Copy every line of the data exactly, leaving nothing out.

◆ ◆ ◆ ◆

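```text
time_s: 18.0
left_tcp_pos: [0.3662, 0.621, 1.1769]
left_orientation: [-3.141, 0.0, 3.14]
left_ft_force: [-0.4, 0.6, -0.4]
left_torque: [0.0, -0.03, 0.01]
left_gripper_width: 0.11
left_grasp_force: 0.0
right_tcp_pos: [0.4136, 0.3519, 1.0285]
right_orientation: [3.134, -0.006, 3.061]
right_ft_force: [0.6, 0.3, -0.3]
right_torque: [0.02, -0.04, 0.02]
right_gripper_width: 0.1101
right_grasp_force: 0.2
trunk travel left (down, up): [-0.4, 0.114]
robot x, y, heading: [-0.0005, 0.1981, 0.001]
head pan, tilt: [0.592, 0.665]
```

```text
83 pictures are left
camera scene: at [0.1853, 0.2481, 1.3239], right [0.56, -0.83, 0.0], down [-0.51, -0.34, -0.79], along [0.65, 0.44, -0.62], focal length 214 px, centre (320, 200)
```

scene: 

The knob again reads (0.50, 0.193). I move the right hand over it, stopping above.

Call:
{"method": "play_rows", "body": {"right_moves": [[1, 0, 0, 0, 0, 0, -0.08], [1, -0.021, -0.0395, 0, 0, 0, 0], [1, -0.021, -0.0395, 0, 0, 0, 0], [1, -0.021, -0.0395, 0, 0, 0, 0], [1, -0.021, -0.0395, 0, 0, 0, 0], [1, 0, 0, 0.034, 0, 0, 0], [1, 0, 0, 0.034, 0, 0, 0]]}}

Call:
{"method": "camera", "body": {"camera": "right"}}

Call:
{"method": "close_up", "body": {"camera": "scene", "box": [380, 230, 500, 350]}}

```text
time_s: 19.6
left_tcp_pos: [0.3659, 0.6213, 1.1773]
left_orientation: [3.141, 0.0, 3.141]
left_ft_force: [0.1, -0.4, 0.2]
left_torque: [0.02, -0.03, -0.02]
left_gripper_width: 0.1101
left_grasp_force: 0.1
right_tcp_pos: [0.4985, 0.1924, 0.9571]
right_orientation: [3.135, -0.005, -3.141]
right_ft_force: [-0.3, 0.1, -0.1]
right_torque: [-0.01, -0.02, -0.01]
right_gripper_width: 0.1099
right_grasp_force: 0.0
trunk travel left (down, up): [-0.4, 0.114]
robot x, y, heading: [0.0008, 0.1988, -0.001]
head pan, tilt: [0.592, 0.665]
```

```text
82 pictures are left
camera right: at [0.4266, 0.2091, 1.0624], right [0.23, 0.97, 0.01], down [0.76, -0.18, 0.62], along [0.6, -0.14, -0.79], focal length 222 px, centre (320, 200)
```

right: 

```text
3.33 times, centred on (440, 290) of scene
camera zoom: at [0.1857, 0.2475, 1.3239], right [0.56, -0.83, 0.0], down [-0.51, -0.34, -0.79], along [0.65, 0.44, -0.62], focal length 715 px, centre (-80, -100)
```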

◆ ◆ ◆ ◆

◆ FINISHED ANSWER
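```text
time_s: 18.0
left_tcp_pos: [0.3662, 0.621, 1.1769]
left_orientation: [-3.141, 0.0, 3.14]
left_ft_force: [-0.4, 0.6, -0.4]
left_torque: [0.0, -0.03, 0.01]
left_gripper_width: 0.11
left_grasp_force: 0.0
right_tcp_pos: [0.4136, 0.3519, 1.0285]
right_orientation: [3.134, -0.006, 3.061]
right_ft_force: [0.6, 0.3, -0.3]
right_torque: [0.02, -0.04, 0.02]
right_gripper_width: 0.1101
right_grasp_force: 0.2
trunk travel left (down, up): [-0.4, 0.114]
robot x, y, heading: [-0.0005, 0.1981, 0.001]
head pan, tilt: [0.592, 0.665]
```

```text
83 pictures are left
camera scene: at [0.1853, 0.2481, 1.3239], right [0.56, -0.83, 0.0], down [-0.51, -0.34, -0.79], along [0.65, 0.44, -0.62], focal length 214 px, centre (320, 200)
```

scene: 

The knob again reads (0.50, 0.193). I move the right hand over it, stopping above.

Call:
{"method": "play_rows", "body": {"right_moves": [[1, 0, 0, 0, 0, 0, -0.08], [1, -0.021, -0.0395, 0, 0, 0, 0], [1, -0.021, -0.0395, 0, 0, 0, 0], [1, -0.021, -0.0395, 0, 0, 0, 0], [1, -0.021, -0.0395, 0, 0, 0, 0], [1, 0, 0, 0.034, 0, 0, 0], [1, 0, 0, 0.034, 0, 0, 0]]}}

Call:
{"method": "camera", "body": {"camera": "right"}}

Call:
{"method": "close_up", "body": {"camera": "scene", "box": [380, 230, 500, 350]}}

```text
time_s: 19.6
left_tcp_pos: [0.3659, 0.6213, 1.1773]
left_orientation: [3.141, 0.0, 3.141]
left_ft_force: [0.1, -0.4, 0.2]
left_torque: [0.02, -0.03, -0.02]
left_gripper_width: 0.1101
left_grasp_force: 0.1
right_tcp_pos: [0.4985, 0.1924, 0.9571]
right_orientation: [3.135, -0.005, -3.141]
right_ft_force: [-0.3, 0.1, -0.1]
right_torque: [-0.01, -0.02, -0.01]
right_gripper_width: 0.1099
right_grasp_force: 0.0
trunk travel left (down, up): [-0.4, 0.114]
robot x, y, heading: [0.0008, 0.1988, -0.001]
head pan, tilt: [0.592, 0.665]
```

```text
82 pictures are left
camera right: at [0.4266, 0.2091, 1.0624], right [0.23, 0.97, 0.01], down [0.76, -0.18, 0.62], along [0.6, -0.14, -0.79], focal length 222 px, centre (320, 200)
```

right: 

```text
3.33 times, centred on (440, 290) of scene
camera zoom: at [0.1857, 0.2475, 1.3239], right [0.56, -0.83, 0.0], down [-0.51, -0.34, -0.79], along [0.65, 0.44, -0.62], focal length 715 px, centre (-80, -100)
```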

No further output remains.